» DIRECTION
Repeat everything in the material exactly.

begin

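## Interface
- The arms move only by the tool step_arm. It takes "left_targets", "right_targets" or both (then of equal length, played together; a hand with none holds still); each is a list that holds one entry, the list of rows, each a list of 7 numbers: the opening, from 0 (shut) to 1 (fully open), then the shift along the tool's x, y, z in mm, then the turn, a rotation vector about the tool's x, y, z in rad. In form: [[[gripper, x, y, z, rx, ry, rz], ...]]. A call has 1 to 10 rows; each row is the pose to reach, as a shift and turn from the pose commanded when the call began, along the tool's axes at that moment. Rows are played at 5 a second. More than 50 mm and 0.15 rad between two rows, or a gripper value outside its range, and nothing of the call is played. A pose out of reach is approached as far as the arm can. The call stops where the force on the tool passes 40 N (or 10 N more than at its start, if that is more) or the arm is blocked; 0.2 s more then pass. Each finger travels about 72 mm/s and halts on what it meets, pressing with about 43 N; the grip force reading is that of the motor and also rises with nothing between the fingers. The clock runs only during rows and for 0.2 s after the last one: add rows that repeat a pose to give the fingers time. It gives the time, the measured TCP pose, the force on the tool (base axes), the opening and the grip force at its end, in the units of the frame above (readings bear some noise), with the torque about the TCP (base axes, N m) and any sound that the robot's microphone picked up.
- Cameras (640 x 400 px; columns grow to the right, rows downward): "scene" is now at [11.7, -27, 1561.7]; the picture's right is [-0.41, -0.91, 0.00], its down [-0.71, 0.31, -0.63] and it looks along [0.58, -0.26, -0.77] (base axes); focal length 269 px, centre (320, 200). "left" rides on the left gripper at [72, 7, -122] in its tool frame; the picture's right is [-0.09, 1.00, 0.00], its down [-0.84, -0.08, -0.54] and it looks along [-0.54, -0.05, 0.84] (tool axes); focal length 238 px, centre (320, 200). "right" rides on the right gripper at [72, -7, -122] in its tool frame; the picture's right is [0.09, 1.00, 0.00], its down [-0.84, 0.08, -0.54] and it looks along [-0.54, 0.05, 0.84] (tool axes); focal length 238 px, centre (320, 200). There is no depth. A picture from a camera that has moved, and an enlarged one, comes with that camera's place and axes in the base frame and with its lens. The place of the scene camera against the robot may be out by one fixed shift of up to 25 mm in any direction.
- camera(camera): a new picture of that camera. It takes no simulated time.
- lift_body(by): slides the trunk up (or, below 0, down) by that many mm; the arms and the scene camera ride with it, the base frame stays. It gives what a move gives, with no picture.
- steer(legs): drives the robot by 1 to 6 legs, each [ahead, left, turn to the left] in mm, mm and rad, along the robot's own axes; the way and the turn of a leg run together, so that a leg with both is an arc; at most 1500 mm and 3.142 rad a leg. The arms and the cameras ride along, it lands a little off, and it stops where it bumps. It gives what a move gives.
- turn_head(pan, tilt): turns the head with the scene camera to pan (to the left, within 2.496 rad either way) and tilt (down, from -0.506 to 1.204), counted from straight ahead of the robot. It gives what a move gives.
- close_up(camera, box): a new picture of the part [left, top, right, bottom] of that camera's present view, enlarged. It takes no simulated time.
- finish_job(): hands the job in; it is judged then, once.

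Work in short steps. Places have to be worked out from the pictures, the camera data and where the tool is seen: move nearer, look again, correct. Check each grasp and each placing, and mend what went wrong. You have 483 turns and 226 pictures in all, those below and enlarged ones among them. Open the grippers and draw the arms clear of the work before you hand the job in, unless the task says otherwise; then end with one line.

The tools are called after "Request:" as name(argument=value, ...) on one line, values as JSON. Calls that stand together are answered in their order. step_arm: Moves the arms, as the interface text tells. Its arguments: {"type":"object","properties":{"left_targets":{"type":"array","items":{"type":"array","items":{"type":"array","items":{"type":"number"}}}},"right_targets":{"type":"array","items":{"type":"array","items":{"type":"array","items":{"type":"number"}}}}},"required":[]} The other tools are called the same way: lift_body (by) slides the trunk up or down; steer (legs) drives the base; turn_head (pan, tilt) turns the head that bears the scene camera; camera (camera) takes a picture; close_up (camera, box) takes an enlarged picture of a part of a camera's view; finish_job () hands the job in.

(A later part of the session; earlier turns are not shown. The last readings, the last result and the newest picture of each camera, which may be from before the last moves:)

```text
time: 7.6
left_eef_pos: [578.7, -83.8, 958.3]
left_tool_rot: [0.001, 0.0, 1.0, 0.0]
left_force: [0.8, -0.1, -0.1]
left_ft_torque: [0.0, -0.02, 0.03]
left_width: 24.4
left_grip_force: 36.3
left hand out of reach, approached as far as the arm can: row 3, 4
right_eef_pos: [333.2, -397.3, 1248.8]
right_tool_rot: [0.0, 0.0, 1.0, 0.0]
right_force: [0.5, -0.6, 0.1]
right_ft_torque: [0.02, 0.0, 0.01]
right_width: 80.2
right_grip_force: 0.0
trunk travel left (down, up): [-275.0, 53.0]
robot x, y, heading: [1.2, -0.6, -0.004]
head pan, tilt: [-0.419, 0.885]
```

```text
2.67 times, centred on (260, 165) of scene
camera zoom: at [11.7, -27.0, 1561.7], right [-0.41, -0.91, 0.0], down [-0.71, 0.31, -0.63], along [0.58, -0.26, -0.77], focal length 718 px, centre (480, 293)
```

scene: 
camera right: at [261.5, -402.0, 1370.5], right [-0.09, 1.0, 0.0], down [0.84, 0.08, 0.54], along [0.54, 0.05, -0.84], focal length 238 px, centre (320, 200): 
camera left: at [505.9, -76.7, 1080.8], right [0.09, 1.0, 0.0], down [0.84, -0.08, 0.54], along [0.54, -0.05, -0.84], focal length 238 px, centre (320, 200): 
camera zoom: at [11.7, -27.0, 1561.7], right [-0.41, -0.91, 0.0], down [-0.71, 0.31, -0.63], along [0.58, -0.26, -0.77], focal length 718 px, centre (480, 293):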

end

» EXERCISE OUTPUT
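## Interface
- The arms move only by the tool step_arm. It takes "left_targets", "right_targets" or both (then of equal length, played together; a hand with none holds still); each is a list that holds one entry, the list of rows, each a list of 7 numbers: the opening, from 0 (shut) to 1 (fully open), then the shift along the tool's x, y, z in mm, then the turn, a rotation vector about the tool's x, y, z in rad. In form: [[[gripper, x, y, z, rx, ry, rz], ...]]. A call has 1 to 10 rows; each row is the pose to reach, as a shift and turn from the pose commanded when the call began, along the tool's axes at that moment. Rows are played at 5 a second. More than 50 mm and 0.15 rad between two rows, or a gripper value outside its range, and nothing of the call is played. A pose out of reach is approached as far as the arm can. The call stops where the force on the tool passes 40 N (or 10 N more than at its start, if that is more) or the arm is blocked; 0.2 s more then pass. Each finger travels about 72 mm/s and halts on what it meets, pressing with about 43 N; the grip force reading is that of the motor and also rises with nothing between the fingers. The clock runs only during rows and for 0.2 s after the last one: add rows that repeat a pose to give the fingers time. It gives the time, the measured TCP pose, the force on the tool (base axes), the opening and the grip force at its end, in the units of the frame above (readings bear some noise), with the torque about the TCP (base axes, N m) and any sound that the robot's microphone picked up.
- Cameras (640 x 400 px; columns grow to the right, rows downward): "scene" is now at [11.7, -27, 1561.7]; the picture's right is [-0.41, -0.91, 0.00], its down [-0.71, 0.31, -0.63] and it looks along [0.58, -0.26, -0.77] (base axes); focal length 269 px, centre (320, 200). "left" rides on the left gripper at [72, 7, -122] in its tool frame; the picture's right is [-0.09, 1.00, 0.00], its down [-0.84, -0.08, -0.54] and it looks along [-0.54, -0.05, 0.84] (tool axes); focal length 238 px, centre (320, 200). "right" rides on the right gripper at [72, -7, -122] in its tool frame; the picture's right is [0.09, 1.00, 0.00], its down [-0.84, 0.08, -0.54] and it looks along [-0.54, 0.05, 0.84] (tool axes); focal length 238 px, centre (320, 200). There is no depth. A picture from a camera that has moved, and an enlarged one, comes with that camera's place and axes in the base frame and with its lens. The place of the scene camera against the robot may be out by one fixed shift of up to 25 mm in any direction.
- camera(camera): a new picture of that camera. It takes no simulated time.
- lift_body(by): slides the trunk up (or, below 0, down) by that many mm; the arms and the scene camera ride with it, the base frame stays. It gives what a move gives, with no picture.
- steer(legs): drives the robot by 1 to 6 legs, each [ahead, left, turn to the left] in mm, mm and rad, along the robot's own axes; the way and the turn of a leg run together, so that a leg with both is an arc; at most 1500 mm and 3.142 rad a leg. The arms and the cameras ride along, it lands a little off, and it stops where it bumps. It gives what a move gives.
- turn_head(pan, tilt): turns the head with the scene camera to pan (to the left, within 2.496 rad either way) and tilt (down, from -0.506 to 1.204), counted from straight ahead of the robot. It gives what a move gives.
- close_up(camera, box): a new picture of the part [left, top, right, bottom] of that camera's present view, enlarged. It takes no simulated time.
- finish_job(): hands the job in; it is judged then, once.

Work in short steps. Places have to be worked out from the pictures, the camera data and where the tool is seen: move nearer, look again, correct. Check each grasp and each placing, and mend what went wrong. You have 483 turns and 226 pictures in all, those below and enlarged ones among them. Open the grippers and draw the arms clear of the work before you hand the job in, unless the task says otherwise; then end with one line.

The tools are called after "Request:" as name(argument=value, ...) on one line, values as JSON. Calls that stand together are answered in their order. step_arm: Moves the arms, as the interface text tells. Its arguments: {"type":"object","properties":{"left_targets":{"type":"array","items":{"type":"array","items":{"type":"array","items":{"type":"number"}}}},"right_targets":{"type":"array","items":{"type":"array","items":{"type":"array","items":{"type":"number"}}}}},"required":[]} The other tools are called the same way: lift_body (by) slides the trunk up or down; steer (legs) drives the base; turn_head (pan, tilt) turns the head that bears the scene camera; camera (camera) takes a picture; close_up (camera, box) takes an enlarged picture of a part of a camera's view; finish_job () hands the job in.

(A later part of the session; earlier turns are not shown. The last readings, the last result and the newest picture of each camera, which may be from before the last moves:)

```text
time: 7.6
left_eef_pos: [578.7, -83.8, 958.3]
left_tool_rot: [0.001, 0.0, 1.0, 0.0]
left_force: [0.8, -0.1, -0.1]
left_ft_torque: [0.0, -0.02, 0.03]
left_width: 24.4
left_grip_force: 36.3
left hand out of reach, approached as far as the arm can: row 3, 4
right_eef_pos: [333.2, -397.3, 1248.8]
right_tool_rot: [0.0, 0.0, 1.0, 0.0]
right_force: [0.5, -0.6, 0.1]
right_ft_torque: [0.02, 0.0, 0.01]
right_width: 80.2
right_grip_force: 0.0
trunk travel left (down, up): [-275.0, 53.0]
robot x, y, heading: [1.2, -0.6, -0.004]
head pan, tilt: [-0.419, 0.885]
```

```text
2.67 times, centred on (260, 165) of scene
camera zoom: at [11.7, -27.0, 1561.7], right [-0.41, -0.91, 0.0], down [-0.71, 0.31, -0.63], along [0.58, -0.26, -0.77], focal length 718 px, centre (480, 293)
```

scene: 
camera right: at [261.5, -402.0, 1370.5], right [-0.09, 1.0, 0.0], down [0.84, 0.08, 0.54], along [0.54, 0.05, -0.84], focal length 238 px, centre (320, 200): 
camera left: at [505.9, -76.7, 1080.8], right [0.09, 1.0, 0.0], down [0.84, -0.08, 0.54], along [0.54, -0.05, -0.84], focal length 238 px, centre (320, 200): 
camera zoom: at [11.7, -27.0, 1561.7], right [-0.41, -0.91, 0.0], down [-0.71, 0.31, -0.63], along [0.58, -0.26, -0.77], focal length 718 px, centre (480, 293):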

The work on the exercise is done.